The association understood the RCMP had investigated, but DeValk said he had no details to share.

“There are things going on there that need to be fixed up,” he said.

His group has worked with U.S. exporters to develop a certification program to prevent spent fowl being passed off as broiler meat. It could also be used by Canadian officials to ensure imports are properly labelled.

The Duties Relief Program needs improvement to cover cases where Canadian product is not available for pro­cessors, who then turn to imports to fill specific needs, he added.

The TPP would grant increased access during the first 18 years to imports of dairy and poultry products. The previous government promised financial compensation to farmers and assistance to processors to developed markets for their products.

“Government officials acknowledge that these measures can be put into place prior to the TPP being adopted,” Horel said. He added programs for farmers will be based on compensation while programs for producers are based on adjustment.

Agriculture Minister Lawrence MacAulay has said the Trudeau government will provide the aid promised by the former Harper government.

Poultry processors deal with consumer preference for breast meat and wings through imports above what is grown in Canada, he said, and other supply-managed industries grapple with similar issues.
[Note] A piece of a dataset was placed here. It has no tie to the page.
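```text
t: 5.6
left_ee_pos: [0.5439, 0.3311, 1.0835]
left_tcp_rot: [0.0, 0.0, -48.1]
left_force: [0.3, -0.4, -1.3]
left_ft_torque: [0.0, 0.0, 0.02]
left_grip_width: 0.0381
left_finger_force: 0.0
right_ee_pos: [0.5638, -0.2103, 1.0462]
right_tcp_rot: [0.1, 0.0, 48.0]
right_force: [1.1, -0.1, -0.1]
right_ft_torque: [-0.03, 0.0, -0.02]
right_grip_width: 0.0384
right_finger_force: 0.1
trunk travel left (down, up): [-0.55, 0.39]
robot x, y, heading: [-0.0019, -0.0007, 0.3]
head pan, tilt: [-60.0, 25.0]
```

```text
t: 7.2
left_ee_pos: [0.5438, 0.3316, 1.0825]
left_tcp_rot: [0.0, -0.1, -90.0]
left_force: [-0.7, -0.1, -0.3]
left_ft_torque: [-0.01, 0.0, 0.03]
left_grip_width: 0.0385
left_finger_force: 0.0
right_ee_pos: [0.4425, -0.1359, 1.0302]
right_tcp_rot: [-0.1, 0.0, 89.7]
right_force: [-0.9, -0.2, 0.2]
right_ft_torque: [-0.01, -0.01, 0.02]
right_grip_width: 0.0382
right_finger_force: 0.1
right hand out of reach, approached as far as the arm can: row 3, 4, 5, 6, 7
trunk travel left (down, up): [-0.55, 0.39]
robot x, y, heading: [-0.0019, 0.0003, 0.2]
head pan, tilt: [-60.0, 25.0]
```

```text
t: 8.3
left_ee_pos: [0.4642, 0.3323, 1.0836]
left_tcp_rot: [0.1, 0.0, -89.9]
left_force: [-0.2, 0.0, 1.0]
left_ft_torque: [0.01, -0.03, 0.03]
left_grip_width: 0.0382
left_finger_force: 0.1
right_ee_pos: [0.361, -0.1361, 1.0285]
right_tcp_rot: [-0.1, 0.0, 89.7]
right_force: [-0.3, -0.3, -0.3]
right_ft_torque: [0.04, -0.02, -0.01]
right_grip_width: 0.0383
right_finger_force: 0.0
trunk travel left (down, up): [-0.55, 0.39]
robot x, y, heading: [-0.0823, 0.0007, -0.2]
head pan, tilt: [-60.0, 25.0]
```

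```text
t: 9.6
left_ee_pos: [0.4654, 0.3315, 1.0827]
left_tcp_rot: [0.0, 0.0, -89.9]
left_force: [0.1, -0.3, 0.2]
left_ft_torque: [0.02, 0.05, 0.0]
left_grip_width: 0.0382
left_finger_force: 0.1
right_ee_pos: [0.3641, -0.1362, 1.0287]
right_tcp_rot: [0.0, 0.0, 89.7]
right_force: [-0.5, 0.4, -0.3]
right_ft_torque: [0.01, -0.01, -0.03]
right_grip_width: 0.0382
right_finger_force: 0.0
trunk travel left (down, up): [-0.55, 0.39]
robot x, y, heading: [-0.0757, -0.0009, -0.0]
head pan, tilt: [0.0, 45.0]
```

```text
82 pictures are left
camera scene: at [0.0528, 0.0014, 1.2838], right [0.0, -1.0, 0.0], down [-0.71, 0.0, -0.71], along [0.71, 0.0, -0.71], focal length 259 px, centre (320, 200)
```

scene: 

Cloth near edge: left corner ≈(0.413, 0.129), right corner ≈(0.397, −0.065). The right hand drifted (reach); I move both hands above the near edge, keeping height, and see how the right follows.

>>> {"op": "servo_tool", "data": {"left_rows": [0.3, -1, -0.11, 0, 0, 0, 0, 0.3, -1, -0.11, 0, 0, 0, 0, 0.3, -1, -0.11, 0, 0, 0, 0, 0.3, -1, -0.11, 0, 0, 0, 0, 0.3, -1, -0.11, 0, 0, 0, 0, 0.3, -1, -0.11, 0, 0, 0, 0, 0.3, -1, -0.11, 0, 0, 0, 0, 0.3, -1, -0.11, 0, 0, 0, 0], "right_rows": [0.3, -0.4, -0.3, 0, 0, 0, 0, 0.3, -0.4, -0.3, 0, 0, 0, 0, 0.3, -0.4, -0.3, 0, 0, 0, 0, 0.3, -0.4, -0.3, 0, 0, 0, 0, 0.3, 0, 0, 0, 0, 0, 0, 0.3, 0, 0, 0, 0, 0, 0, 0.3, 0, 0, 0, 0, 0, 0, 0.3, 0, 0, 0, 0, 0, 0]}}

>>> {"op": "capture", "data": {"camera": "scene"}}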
“We are net importers of shell eggs and are both importers and exporters of processed egg products,” MacAulay said.

DeValk said consumer demands can change rapidly and that means imports are occasionally needed to provide for these markets. He noted the imports are only temporary measures, intended to give the domestic industry time to build its own capacity.

“Imports can be very helpful in dealing with changing markets,” DeValk said. “That additional access that the TPP provides us over a period of 18 years will be very important for further processors.”

The TPP will open the Mexican market to Canadian poultry, he added, something that wasn’t included in the NAFTA agreement.

“That could open up a market as big as Canada, if not bigger, to our poultry industry,” he said.

DeValk said the further processors are asking the government to make sure Mexican market access is a reality and remove any remaining non-trade barriers to allow the Canadian industry to access it.

“We should look at it,” DeValk said. “We shouldn’t shy away from it.”